Dataset section =>
◇ ◇ ◇

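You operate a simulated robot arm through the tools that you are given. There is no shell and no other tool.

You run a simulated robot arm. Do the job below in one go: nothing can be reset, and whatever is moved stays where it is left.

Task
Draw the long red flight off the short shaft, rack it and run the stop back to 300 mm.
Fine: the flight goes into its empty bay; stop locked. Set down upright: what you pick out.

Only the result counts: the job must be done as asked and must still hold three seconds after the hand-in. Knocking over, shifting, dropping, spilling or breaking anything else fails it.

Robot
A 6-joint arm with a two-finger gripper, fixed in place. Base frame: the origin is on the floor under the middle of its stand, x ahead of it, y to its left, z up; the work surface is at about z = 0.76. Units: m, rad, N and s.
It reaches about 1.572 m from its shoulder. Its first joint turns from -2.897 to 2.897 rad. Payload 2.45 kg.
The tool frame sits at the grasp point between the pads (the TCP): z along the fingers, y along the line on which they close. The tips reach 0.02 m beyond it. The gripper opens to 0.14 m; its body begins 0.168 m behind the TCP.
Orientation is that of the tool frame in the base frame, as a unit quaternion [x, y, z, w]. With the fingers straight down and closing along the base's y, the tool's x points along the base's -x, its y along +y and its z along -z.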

◇ ◇ ◇

Stated problem 1 => Repeat the span of the source whose first words are "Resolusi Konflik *" and whose last words are "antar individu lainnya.".

Source =>
◇ ◇ ◇

Rabu, 25 Juli 2012

Resolusi Konflik



Resolusi Konflik *

Saudara sekalian, bila kita berkesempatan untuk membuka-buka kamus Cassel Concise English Dictionary, kita akan menemukan definisi konflik yaitu suatu pertarungan, benturan, pergulatan ide, pertentangan kepentingan, opini-opini, nilai-nilai, perbedaan persepsi atau tujuan, pergulatan mental, penderitaan batin.   Setidaknya ada lima macam konflik dalam organisasi yang bisa dilihat berdasarkan faktor penyebab. Yakni: konflik kepentingan, konflik kepemimpinan, konflik gaya, konflik kepribadian, dan konflik latar belakang.  Konflik yang muncul ke permukaan bukannya datang dengan tiba-tiba, melainkan akumulasi dari meruncingnya perbedaan needs, values, positions, methods, sehingga berbeda di dalam menilai sebuah fakta. Di lingkungan kerja, konflik hampir selalu terjadi dan tidak bisa dihindari. Baik konflik antara atasan dan bawahan, maupun konflik antar individu lainnya.

◇ ◇ ◇

Stated problem 2 => In the material above, locate the line containing "Fine: the flight" and the line containing "The tool frame sits". Transcribe exactly those two lines and every line between them, and nothing more.

Task result 1 =>
Resolusi Konflik *

Saudara sekalian, bila kita berkesempatan untuk membuka-buka kamus Cassel Concise English Dictionary, kita akan menemukan definisi konflik yaitu suatu pertarungan, benturan, pergulatan ide, pertentangan kepentingan, opini-opini, nilai-nilai, perbedaan persepsi atau tujuan, pergulatan mental, penderitaan batin.   Setidaknya ada lima macam konflik dalam organisasi yang bisa dilihat berdasarkan faktor penyebab. Yakni: konflik kepentingan, konflik kepemimpinan, konflik gaya, konflik kepribadian, dan konflik latar belakang.  Konflik yang muncul ke permukaan bukannya datang dengan tiba-tiba, melainkan akumulasi dari meruncingnya perbedaan needs, values, positions, methods, sehingga berbeda di dalam menilai sebuah fakta. Di lingkungan kerja, konflik hampir selalu terjadi dan tidak bisa dihindari. Baik konflik antara atasan dan bawahan, maupun konflik antar individu lainnya.

Task result 2 =>
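Fine: the flight goes into its empty bay; stop locked. Set down upright: what you pick out.

Only the result counts: the job must be done as asked and must still hold three seconds after the hand-in. Knocking over, shifting, dropping, spilling or breaking anything else fails it.

Robot
A 6-joint arm with a two-finger gripper, fixed in place. Base frame: the origin is on the floor under the middle of its stand, x ahead of it, y to its left, z up; the work surface is at about z = 0.76. Units: m, rad, N and s.
It reaches about 1.572 m from its shoulder. Its first joint turns from -2.897 to 2.897 rad. Payload 2.45 kg.
The tool frame sits at the grasp point between the pads (the TCP): z along the fingers, y along the line on which they close. The tips reach 0.02 m beyond it. The gripper opens to 0.14 m; its body begins 0.168 m behind the TCP.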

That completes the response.